SELECTED EXTRACT =

Are track wheels & tires good idea for 4-6 DE days a year
#17
Race Director
I found that my DE experience became MUCH more fun when I went to the R-compound Nitto NT-01. They aren't that finicky, and are "reasonably" priced. And the alignment makes a massive difference to the handling of the car. Do the alignment first though.
#18
Rennlist Member
In my oh so humble opinion...if you have the interest and disposable cash, I would keep an eye out for a set of used factory wheels, twists or cups (you can get a straight but not pretty set for under $500 if you jones around). Get some good A A 140 or so dry performance tires, and thrash the hell out of them. It only takes a trip or two into the gravel, a slide over a rumblestrip to ding your nice street wheels or chunk the hell out of your daily drivers and leave you wondering how to get to work safely on Monday morning...
Starting out you will make mistakes, spins, slides and overdriving, which will trash and flatspot a set of R comps, and you want a progressive, durable street tire until you have the basics down and you can really benefit from the added stick.
...and THEN go buy a full blown prepped racecar and save yourself a bunch of time money and frustration...unless like most of us, you're just not that sharp and repeat our mistakes all over again...welcome to the slippery slope....

AVAILABLE DATA =
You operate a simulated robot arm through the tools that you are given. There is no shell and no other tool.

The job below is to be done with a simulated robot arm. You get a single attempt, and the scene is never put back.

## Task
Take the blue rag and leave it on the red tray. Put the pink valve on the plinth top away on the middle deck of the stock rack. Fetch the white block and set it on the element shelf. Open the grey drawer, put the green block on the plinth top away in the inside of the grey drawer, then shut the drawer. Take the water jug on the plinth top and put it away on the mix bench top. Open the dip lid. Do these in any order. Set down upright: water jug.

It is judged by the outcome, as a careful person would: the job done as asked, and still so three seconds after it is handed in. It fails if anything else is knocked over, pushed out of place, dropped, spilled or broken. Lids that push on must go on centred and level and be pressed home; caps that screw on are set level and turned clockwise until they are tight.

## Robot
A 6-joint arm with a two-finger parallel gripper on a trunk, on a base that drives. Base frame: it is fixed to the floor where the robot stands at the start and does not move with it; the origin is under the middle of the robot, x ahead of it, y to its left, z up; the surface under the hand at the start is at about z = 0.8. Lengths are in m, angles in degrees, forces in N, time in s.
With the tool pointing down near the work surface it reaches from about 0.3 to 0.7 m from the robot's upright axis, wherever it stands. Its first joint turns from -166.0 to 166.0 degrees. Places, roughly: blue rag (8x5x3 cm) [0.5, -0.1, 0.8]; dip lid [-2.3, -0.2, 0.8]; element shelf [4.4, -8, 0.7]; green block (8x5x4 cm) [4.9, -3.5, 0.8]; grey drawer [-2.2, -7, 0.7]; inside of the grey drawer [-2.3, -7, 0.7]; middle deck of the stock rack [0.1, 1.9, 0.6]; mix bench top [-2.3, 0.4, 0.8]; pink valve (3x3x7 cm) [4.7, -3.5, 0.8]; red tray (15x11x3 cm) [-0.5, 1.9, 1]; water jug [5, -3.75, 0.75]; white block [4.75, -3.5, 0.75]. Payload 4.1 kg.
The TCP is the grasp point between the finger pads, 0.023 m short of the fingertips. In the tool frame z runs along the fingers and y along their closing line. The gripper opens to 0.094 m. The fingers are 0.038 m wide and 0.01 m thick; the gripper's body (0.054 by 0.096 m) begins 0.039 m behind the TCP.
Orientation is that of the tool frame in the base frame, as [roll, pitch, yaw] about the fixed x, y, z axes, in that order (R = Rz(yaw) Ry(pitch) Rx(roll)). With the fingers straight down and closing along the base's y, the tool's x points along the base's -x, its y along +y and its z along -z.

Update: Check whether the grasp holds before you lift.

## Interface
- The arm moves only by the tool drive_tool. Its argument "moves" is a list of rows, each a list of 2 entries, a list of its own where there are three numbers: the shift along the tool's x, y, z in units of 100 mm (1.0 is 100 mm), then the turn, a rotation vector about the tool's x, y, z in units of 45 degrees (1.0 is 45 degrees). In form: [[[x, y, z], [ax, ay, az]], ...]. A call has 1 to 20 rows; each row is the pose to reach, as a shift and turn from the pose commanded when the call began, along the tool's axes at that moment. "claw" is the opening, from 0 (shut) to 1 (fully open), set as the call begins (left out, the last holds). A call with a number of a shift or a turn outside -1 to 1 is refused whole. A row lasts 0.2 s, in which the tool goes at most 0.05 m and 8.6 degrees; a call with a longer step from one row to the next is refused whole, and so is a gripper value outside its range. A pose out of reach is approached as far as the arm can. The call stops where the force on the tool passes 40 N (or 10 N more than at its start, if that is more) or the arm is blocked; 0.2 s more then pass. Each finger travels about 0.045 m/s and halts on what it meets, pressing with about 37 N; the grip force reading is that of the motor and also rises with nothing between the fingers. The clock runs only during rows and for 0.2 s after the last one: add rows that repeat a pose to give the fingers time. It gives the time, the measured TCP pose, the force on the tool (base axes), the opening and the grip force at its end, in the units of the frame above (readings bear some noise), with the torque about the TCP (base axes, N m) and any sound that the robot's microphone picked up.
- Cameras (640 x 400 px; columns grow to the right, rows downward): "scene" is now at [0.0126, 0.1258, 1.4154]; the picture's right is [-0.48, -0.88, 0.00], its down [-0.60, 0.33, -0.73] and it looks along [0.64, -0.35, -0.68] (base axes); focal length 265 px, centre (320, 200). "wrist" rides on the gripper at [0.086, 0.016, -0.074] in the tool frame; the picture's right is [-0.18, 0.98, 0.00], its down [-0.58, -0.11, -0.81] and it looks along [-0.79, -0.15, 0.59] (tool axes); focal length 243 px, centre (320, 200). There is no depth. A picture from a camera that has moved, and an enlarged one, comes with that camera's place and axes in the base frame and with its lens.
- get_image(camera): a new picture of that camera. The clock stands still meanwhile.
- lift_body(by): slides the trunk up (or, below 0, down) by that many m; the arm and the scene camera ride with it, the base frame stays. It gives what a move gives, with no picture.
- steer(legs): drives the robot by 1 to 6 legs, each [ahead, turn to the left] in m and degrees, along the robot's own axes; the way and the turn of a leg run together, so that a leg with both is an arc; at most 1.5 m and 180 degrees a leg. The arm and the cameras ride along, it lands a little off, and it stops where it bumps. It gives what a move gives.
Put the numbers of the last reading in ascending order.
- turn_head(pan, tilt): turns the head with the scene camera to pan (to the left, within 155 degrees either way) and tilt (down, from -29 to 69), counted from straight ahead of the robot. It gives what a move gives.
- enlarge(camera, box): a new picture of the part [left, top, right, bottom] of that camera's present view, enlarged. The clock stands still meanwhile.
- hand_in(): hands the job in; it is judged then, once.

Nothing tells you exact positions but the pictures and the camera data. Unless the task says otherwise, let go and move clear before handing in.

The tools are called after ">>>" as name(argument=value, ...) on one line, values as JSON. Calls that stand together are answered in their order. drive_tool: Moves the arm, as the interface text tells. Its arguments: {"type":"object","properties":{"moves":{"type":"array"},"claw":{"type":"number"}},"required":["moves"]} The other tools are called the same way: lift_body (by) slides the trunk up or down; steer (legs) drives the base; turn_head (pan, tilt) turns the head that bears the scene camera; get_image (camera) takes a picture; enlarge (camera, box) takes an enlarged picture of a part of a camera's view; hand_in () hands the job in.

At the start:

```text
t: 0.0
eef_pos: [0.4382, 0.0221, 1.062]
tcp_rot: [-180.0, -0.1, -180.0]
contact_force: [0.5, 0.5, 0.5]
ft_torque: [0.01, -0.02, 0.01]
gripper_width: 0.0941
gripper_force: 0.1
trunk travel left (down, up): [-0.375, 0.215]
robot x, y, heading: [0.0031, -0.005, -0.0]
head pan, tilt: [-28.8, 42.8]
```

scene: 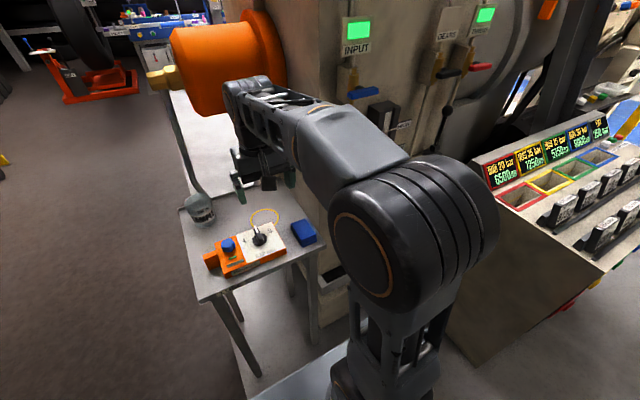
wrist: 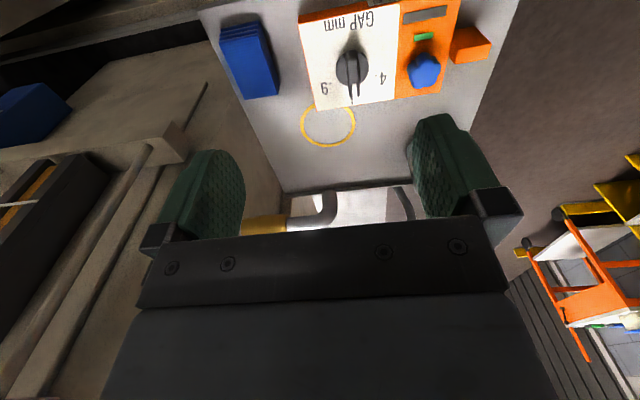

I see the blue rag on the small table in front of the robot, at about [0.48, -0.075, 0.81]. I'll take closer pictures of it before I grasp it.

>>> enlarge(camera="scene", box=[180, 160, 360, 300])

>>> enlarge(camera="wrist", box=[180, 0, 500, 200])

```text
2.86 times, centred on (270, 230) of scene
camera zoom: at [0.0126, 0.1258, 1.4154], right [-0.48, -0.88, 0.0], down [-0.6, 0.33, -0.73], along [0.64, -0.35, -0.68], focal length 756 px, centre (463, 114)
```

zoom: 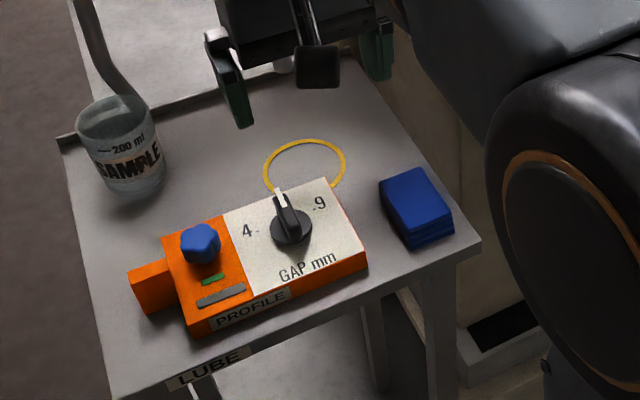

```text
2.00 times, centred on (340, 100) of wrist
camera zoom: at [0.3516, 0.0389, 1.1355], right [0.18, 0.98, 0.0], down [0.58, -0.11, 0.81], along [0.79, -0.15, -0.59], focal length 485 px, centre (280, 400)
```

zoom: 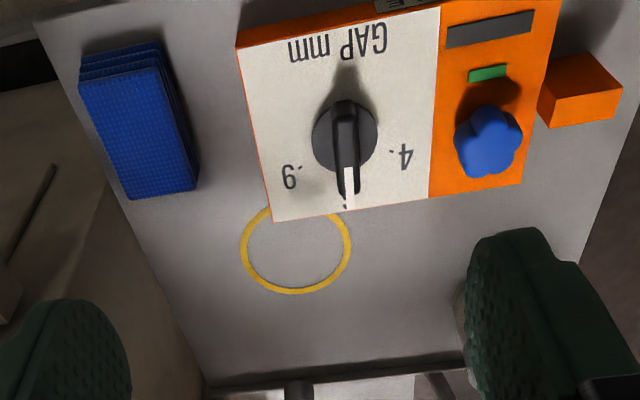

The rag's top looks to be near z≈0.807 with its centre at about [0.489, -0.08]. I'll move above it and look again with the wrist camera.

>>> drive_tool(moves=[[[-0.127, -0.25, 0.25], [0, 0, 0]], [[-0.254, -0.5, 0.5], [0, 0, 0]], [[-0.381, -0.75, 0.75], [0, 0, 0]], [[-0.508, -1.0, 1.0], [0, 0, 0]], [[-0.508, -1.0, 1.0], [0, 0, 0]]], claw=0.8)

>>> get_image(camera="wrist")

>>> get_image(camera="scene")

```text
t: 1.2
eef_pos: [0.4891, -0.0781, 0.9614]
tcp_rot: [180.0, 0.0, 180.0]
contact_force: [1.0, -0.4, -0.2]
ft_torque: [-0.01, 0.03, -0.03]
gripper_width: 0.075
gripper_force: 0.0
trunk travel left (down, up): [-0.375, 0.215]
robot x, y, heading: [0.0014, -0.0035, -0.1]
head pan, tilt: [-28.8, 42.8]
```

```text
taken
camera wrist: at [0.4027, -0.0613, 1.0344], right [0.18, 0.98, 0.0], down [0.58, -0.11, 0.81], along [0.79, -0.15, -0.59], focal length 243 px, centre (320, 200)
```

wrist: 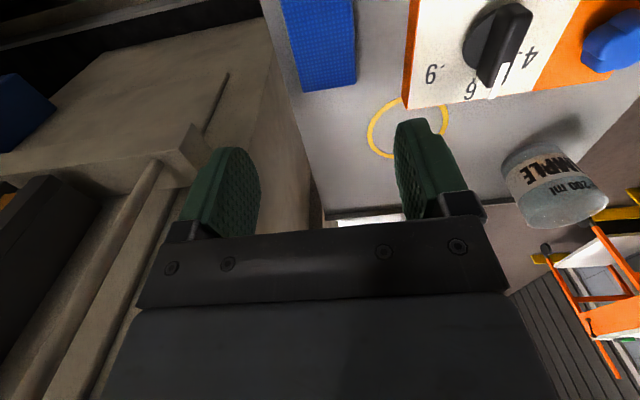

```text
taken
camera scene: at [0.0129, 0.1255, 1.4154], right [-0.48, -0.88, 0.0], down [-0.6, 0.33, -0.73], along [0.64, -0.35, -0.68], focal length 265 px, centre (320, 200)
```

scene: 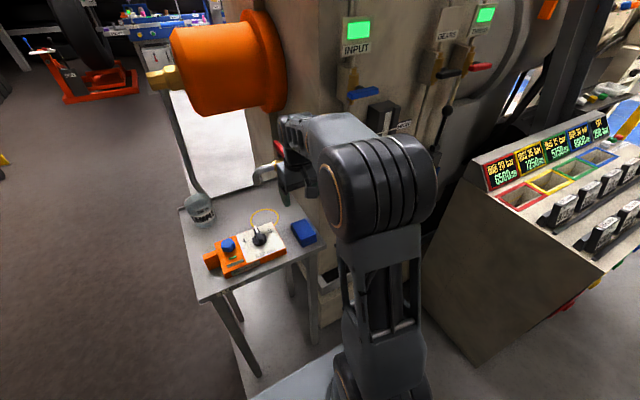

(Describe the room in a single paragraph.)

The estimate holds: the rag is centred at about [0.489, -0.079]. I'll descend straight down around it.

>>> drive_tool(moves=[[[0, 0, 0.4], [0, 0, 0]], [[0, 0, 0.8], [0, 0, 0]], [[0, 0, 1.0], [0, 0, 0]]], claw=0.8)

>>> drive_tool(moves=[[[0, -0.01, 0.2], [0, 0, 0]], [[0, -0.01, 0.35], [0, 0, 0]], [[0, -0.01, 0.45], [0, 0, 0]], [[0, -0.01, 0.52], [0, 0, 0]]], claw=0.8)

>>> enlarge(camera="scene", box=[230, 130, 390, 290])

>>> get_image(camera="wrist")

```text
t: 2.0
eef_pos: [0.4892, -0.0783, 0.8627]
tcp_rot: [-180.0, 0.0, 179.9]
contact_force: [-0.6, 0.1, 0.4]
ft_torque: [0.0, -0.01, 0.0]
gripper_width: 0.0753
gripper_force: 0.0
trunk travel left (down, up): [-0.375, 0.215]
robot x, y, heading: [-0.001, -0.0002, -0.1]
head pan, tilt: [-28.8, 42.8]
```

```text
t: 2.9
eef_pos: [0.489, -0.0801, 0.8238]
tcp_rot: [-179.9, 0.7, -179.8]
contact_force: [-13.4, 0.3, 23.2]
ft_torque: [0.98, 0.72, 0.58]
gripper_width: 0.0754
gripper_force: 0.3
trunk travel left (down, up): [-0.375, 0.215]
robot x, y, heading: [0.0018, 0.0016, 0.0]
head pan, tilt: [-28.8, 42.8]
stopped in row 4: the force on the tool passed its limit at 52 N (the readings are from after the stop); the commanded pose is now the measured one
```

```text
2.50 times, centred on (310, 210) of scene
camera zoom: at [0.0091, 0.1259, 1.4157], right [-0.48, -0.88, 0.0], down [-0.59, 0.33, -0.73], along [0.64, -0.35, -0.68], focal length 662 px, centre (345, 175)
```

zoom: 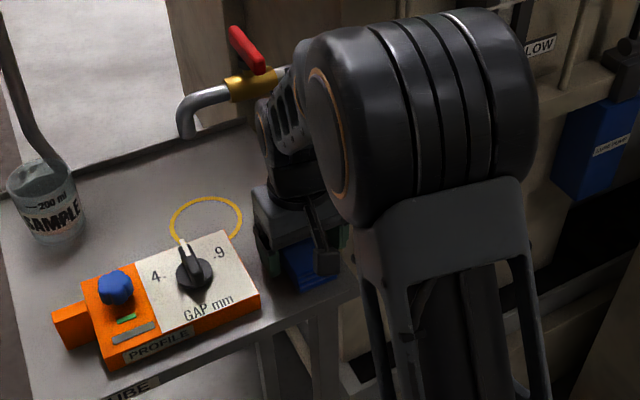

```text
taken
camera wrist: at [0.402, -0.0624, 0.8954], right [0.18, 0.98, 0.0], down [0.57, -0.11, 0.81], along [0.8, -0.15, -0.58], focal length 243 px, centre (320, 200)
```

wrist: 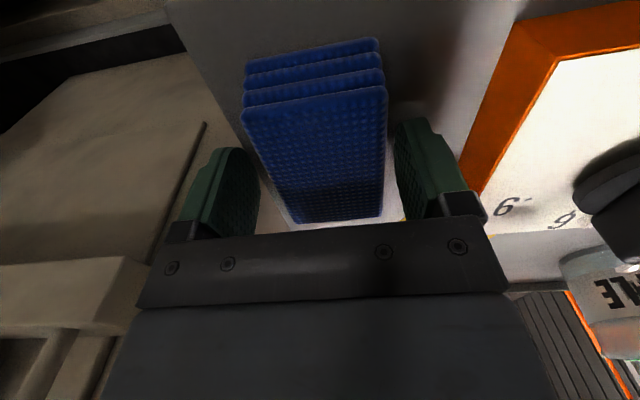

ACTIONS TO TAKE =
1 – Copy the part of the selected extract from the words "Are track wheels" through the words "on Monday morning...".
2 – How does the selected extract go on? Write the next part.

RESPONSES FOR EACH TASK =
1 –
Are track wheels & tires good idea for 4-6 DE days a year
#17
Race Director
I found that my DE experience became MUCH more fun when I went to the R-compound Nitto NT-01. They aren't that finicky, and are "reasonably" priced. And the alignment makes a massive difference to the handling of the car. Do the alignment first though.
#18
Rennlist Member
In my oh so humble opinion...if you have the interest and disposable cash, I would keep an eye out for a set of used factory wheels, twists or cups (you can get a straight but not pretty set for under $500 if you jones around). Get some good A A 140 or so dry performance tires, and thrash the hell out of them. It only takes a trip or two into the gravel, a slide over a rumblestrip to ding your nice street wheels or chunk the hell out of your daily drivers and leave you wondering how to get to work safely on Monday morning...

2 –
Starting out you will make mistakes, spins, slides and overdriving, which will trash and flatspot a set of R comps, and you want a progressive, durable street tire until you have the basics down and you can really benefit from the added stick.
...and THEN go buy a full blown prepped racecar and save yourself a bunch of time money and frustration...unless like most of us, you're just not that sharp and repeat our mistakes all over again...welcome to the slippery slope....
#19
Rennlist Member
Its worth getting the car aligned for track use since the off-the-lot alignment is sub-optimal. Thats just good maintenance.
But aside from a decent alignment - Honestly, I'd put off fussing around with the car and tires until you get more seat time..
Here's why:
You don't want to make the car faster. You want to make the driver faster.. Concentrate on that.
And have fun..
But aside from a decent alignment - Honestly, I'd put off fussing around with the car and tires until you get more seat time..
Here's why:
You don't want to make the car faster. You want to make the driver faster.. Concentrate on that.
And have fun..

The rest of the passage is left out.